After he drives on and finds a country pub or café, and seeks guidance as to the curious lack of welcome he has just received, he may encounter something even more bizarre; that several of those present rush out muttering what are politely known as oaths, and roar away in their muddy vehicles.  Especially if a policeperson be amongst those present.

Hares are becoming rare animals, increasingly driven out by modern farming methods which ploughs out the meadow grass and wide field margins that are the habitat of these beautiful animals.  They are the subject of much country lore – indeed they are the subject of a whole shelf of rural literature, the best of which is probably It’s My Delight by Brian Vesey-Fitzgerald (long out of print but worth seeking out for those drawn into the magic of the hare).  Hares were commonly regarded as having magical or mystical qualities, and to the true country dweller, they still have that mystique.  Which is not to say that the same country dweller might not occasionally shoot a hare for the supper pot, but at least he will treat it with respect as he carves the saddle and spoons out the redcurrant sauce.

They are of the rabbit genus, resembling large rabbits, with bigger bodies and larger rear legs, but unlike their rabbit cousins they do not live in burrows in woodland or hedge bottoms.  The hare prefers to maintain maximum flexibility, living in a shallow nest in long grass called a “form”.  They are solitary by nature, and most relevantly for our bunch of strange sportspersons, they are extremely fast movers, with a great ability to manoeuvre at high speed.  Just like whippets and greyhounds and lurchers, and other forms of thin rangy dogs with long legs.  Such as those that the townie visitor now recalls been present with the badly dressed group by the lane-side.

So why, you may ask, are one set of country types eating the hare, but so against another set of country types chasing it?

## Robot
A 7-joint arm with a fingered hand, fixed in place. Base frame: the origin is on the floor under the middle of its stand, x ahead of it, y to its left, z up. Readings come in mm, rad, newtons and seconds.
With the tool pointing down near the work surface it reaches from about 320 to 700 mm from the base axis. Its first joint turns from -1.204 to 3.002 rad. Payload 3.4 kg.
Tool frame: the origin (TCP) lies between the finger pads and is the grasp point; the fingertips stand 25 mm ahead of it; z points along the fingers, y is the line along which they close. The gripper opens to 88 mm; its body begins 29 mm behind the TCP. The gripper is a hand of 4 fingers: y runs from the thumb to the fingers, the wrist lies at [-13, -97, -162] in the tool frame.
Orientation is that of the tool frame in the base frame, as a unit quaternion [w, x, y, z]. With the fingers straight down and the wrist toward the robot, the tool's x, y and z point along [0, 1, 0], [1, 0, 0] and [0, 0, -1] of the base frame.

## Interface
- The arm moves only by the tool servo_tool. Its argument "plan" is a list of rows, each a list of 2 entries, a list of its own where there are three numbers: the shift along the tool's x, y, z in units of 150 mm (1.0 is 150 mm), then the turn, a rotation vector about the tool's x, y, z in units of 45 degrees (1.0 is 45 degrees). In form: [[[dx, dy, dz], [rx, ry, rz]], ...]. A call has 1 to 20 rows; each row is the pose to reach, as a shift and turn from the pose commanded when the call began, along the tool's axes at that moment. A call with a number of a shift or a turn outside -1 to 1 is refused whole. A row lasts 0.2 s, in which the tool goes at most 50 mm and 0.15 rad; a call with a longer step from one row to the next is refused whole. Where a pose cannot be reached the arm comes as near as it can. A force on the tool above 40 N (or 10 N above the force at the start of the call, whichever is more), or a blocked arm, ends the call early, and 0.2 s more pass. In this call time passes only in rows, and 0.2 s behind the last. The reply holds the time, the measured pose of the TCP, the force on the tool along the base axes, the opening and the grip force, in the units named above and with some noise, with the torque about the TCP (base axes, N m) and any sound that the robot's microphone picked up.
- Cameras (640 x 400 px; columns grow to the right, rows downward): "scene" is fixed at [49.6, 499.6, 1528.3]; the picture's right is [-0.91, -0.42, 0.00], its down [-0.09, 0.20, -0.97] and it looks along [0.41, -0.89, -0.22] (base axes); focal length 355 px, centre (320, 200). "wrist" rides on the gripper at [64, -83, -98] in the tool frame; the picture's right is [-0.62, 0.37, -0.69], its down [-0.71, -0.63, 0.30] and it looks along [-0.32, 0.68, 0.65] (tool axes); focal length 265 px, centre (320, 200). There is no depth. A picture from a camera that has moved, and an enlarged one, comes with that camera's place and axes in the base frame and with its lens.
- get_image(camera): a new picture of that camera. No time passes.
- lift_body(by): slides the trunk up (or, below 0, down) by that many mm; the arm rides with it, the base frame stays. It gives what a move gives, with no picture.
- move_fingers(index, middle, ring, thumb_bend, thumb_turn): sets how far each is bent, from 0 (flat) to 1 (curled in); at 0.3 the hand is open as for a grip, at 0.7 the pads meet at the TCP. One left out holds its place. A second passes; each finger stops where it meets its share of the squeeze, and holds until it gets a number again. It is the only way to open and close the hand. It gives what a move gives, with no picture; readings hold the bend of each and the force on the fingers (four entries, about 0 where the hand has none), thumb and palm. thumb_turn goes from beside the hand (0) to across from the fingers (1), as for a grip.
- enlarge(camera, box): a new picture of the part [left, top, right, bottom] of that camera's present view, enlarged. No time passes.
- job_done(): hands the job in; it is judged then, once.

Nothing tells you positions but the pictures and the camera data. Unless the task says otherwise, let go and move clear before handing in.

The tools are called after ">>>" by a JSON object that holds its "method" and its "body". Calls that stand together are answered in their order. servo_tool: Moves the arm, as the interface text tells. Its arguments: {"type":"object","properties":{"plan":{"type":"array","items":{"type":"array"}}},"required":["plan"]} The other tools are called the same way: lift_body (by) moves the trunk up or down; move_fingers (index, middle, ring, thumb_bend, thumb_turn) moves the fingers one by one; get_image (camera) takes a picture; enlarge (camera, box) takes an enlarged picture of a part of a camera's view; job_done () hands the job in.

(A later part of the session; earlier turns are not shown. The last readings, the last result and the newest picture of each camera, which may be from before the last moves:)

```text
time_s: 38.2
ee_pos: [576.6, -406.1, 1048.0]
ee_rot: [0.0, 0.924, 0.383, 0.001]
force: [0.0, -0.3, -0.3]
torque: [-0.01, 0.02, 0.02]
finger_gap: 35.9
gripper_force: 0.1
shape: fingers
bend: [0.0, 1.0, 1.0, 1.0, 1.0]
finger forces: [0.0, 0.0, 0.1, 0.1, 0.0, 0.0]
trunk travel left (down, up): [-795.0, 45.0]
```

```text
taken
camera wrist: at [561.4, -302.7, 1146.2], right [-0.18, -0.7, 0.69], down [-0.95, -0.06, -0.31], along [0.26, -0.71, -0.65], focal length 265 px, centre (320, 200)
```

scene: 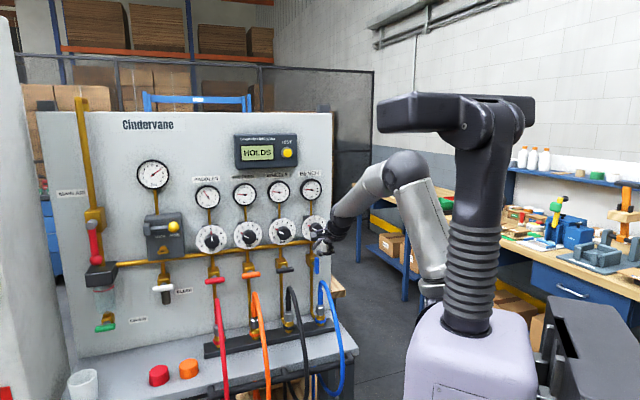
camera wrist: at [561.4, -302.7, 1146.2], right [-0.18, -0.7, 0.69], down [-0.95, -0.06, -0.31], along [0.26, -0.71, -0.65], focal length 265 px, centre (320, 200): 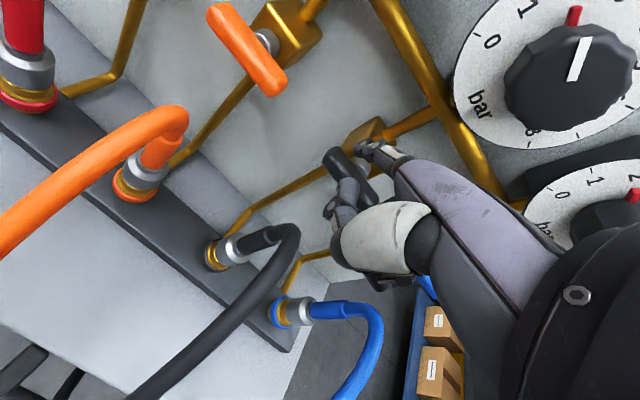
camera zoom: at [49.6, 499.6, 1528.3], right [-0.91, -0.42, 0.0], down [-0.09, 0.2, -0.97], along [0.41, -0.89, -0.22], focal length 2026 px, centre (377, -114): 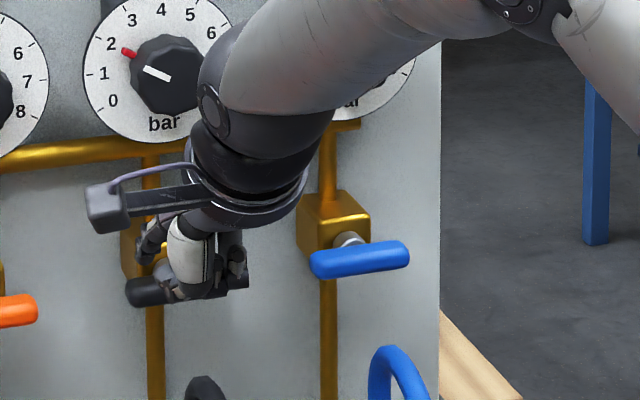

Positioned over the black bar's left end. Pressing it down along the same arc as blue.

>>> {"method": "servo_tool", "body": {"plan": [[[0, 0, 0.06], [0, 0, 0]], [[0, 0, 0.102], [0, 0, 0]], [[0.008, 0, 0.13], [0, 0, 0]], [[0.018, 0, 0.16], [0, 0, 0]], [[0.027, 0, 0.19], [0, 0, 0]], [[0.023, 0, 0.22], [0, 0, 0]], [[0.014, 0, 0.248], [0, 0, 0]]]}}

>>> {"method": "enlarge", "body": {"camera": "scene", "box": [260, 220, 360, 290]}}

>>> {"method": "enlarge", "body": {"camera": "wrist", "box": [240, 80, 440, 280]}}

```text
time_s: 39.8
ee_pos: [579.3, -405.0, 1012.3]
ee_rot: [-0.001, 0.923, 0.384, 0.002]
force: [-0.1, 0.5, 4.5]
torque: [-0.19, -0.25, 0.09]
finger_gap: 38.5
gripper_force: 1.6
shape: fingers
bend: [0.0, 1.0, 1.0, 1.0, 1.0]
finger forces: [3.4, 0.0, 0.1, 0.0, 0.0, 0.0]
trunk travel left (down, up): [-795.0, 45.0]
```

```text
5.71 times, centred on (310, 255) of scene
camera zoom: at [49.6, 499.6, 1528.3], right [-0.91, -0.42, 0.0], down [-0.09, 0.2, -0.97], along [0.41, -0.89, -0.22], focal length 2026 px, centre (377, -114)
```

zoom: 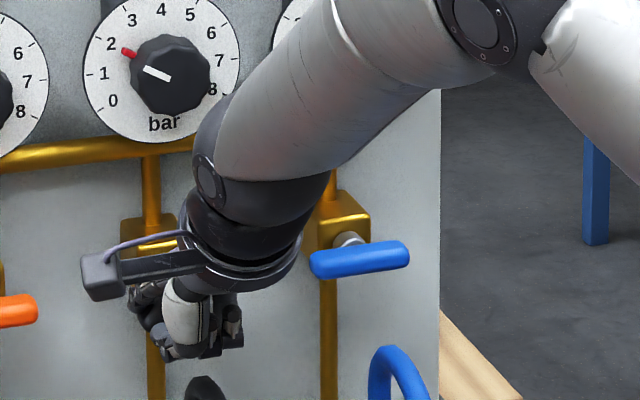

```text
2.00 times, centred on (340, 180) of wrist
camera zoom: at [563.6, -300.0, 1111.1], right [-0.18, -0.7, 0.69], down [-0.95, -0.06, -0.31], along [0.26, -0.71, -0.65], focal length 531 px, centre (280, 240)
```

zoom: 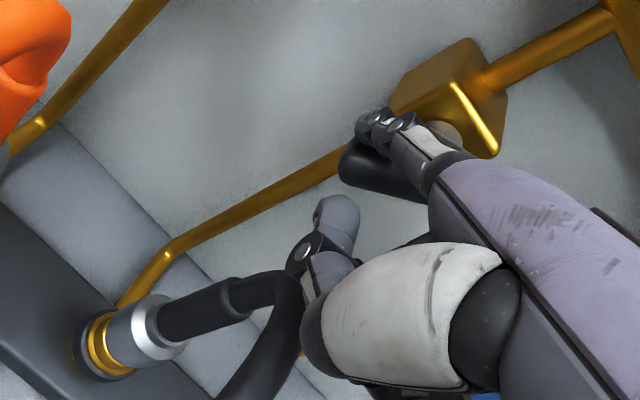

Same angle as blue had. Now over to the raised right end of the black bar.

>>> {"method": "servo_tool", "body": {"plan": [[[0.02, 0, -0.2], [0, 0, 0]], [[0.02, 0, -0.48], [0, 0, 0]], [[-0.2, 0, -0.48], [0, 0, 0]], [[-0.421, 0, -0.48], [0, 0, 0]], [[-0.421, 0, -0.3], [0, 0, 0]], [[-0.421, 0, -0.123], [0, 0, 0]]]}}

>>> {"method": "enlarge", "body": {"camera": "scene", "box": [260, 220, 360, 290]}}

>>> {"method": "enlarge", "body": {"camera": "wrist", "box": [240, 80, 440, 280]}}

What the uninformed townie has just seen, and been shooed away from, is hare coursing.  Hare coursing is the pursuit of a hare with perhaps two, maybe three, very fast dogs, the object been simply that the dogs catch the hare.  Those whose ancient waxed coats are tied up with string and are so unwelcoming to observers are not in pursuit of a hot lunch or supper.  Indeed, such is the ferocity of the pursuing dogs that when the hare is caught – and only one in three or four are caught, such is their turn of speed and manoeuvre – there will be little left for a human meal.  It is, you may think, rather like fox hunting, though foxes are not edible, or wild boar hunting.

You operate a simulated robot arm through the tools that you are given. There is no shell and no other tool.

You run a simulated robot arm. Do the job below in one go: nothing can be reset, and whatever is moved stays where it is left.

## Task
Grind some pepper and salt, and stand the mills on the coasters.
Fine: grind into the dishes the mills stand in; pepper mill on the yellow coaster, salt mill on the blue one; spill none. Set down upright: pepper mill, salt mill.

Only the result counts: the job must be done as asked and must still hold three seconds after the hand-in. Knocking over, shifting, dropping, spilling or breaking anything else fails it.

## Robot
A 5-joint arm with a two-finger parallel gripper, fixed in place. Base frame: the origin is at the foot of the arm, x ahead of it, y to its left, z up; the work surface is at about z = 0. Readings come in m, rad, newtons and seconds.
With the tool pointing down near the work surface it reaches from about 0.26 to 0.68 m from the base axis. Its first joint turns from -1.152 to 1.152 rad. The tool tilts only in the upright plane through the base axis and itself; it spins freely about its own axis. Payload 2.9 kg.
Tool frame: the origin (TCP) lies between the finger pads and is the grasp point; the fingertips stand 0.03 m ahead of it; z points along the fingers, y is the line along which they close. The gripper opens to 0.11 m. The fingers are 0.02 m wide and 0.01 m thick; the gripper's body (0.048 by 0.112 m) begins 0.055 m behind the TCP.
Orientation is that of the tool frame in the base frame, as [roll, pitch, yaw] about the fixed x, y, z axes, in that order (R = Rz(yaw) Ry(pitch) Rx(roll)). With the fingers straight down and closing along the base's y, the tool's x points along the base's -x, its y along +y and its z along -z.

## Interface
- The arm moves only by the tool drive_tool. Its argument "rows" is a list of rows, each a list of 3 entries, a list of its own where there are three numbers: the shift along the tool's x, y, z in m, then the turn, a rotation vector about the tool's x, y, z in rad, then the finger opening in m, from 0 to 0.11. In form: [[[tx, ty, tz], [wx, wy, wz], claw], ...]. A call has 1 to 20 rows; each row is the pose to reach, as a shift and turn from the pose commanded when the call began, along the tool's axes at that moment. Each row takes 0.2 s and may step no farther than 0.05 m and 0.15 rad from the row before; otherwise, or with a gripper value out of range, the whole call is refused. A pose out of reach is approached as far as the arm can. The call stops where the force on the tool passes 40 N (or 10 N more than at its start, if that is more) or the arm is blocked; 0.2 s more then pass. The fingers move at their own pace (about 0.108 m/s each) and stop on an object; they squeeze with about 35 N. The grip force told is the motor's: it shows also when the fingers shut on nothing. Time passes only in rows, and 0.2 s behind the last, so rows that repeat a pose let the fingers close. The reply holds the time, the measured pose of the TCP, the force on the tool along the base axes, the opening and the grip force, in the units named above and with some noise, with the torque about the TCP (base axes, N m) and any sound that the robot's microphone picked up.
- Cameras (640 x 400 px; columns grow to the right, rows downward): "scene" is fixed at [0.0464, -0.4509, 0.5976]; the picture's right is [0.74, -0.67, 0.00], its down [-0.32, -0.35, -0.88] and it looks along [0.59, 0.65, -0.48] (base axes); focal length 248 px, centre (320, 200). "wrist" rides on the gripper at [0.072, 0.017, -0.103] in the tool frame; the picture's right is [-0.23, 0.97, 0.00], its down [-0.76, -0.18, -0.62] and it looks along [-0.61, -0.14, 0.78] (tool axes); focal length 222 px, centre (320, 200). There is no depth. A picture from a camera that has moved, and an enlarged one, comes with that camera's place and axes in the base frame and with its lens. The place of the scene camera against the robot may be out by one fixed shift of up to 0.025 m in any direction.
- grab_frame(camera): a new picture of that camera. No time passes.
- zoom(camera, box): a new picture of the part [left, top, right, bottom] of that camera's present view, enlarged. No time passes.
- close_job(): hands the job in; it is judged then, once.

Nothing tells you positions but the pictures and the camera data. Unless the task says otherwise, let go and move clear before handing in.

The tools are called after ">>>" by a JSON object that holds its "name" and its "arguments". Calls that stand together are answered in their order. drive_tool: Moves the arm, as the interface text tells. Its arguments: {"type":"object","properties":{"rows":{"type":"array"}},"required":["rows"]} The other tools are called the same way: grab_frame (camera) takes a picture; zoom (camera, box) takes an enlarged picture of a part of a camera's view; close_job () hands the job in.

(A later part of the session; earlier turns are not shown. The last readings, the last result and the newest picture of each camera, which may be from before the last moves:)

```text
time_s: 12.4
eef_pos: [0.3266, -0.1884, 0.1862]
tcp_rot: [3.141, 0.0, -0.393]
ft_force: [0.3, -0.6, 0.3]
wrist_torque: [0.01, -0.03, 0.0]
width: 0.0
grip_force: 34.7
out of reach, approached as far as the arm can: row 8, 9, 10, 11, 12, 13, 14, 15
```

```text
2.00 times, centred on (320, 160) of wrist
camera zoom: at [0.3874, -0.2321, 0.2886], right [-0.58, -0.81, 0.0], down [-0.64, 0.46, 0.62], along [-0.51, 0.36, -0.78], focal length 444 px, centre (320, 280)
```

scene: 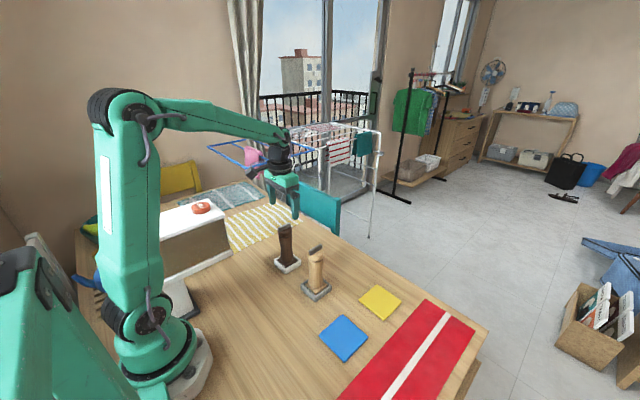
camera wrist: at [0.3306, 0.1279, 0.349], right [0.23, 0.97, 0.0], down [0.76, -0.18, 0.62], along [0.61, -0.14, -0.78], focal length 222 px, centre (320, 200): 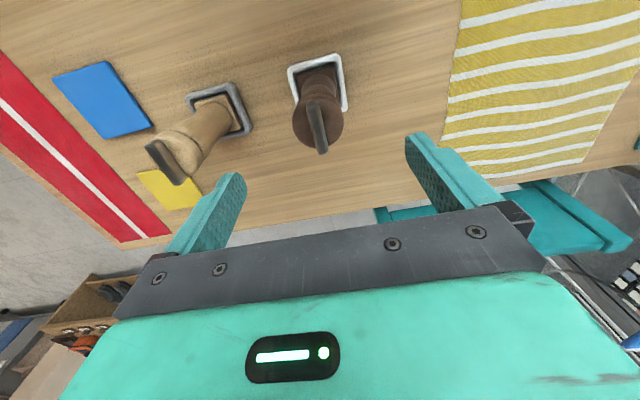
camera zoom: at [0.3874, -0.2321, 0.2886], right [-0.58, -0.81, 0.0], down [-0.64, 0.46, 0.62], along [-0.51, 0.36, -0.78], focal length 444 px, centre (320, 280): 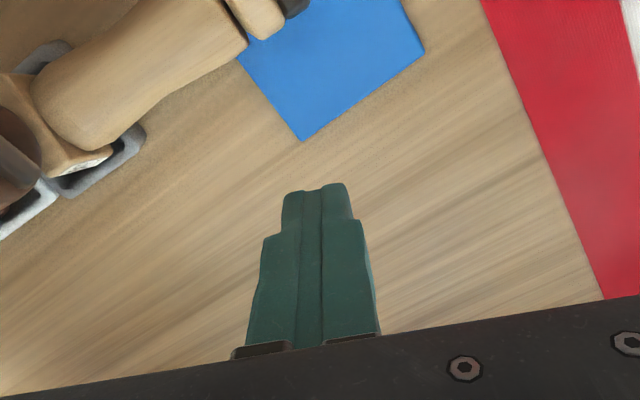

To some extent it is, and it shares another characteristic with fox hunting.  It is illegal.  Fox hunting of course presently continues, under very strict rules which provide that the fox should be shot and that the hounds are only there as a sort of support operation (though hounds being hounds, sometimes get out of control, dear oh dear).  It is not illegal to shoot hares, and farmers like them so dispatched where large populations eat newly sown corn.  But it is very illegal to chase and kill a hare with a dog in the United Kingdom (though not, for example, in the Republic of Ireland, no doubt another potential post Brexit problem for a leaky border).  There was a long campaign to ban hare coursing in England, in which Harold Wilson when Prime Minister was personally involved (his Lancashire constituency was one of the centres of coursing), but attempts to ban it failed until the Blair government banned all forms of hunting with dogs in 2004.

Fox hunting, as we have noted, still goes on, albeit heavily circumscribed, but openly with all its traditional formality and ritual.  So does hare coursing, but hare coursing was ever the sport of the poor and of those with an urge to gamble.  Betting on the outcome of a fox hunt is unknown; indeed it would be hard to work out what one would actually bet on, and in any case country ritual would regard it as vulgar in the extreme.  But modern technology has strange side-effects, one being that hare coursing is perhaps more widespread than ever.  But not much among country people – those groups by the road side were most likely town folks, from the poorer end of town, maybe even the East End of London, or perhaps the Irish traveller community, and some would own the dogs used in the course.  Many probably had money riding on which dog caught the hare, and one or two may have been carrying sophisticated video cameras to record the chase and relay it live to back rooms of pubs or clubs where further betting for serious amounts will have been taking place.

Farmers and other country dwellers do not like their hares been chased in this way – not least because the hare is rapidly vanishing from rural areas, especially near towns.  But much more, they do not like the hare coursers who, been motivated by money more than simple sport, are increasingly ruthless – driving across crops, knocking down fences, smashing gates, and not above taking any other useful objects found in their way – such as farm machinery, lambs, and timber.  The coursers are not to be tangled with lightly; farmers who have challenged them have had barns and machines burned and animals killed in fields.  Even the police like to take them on only when probably prepared – there have been cases of police cars rammed and officers assaulted.

So, beware, simple townsfolk.  Sport in the country is not always sporting, and jolly country types are not always friendly, and some sportspersons may just be interested in seeking out new prey.  Even if town bred.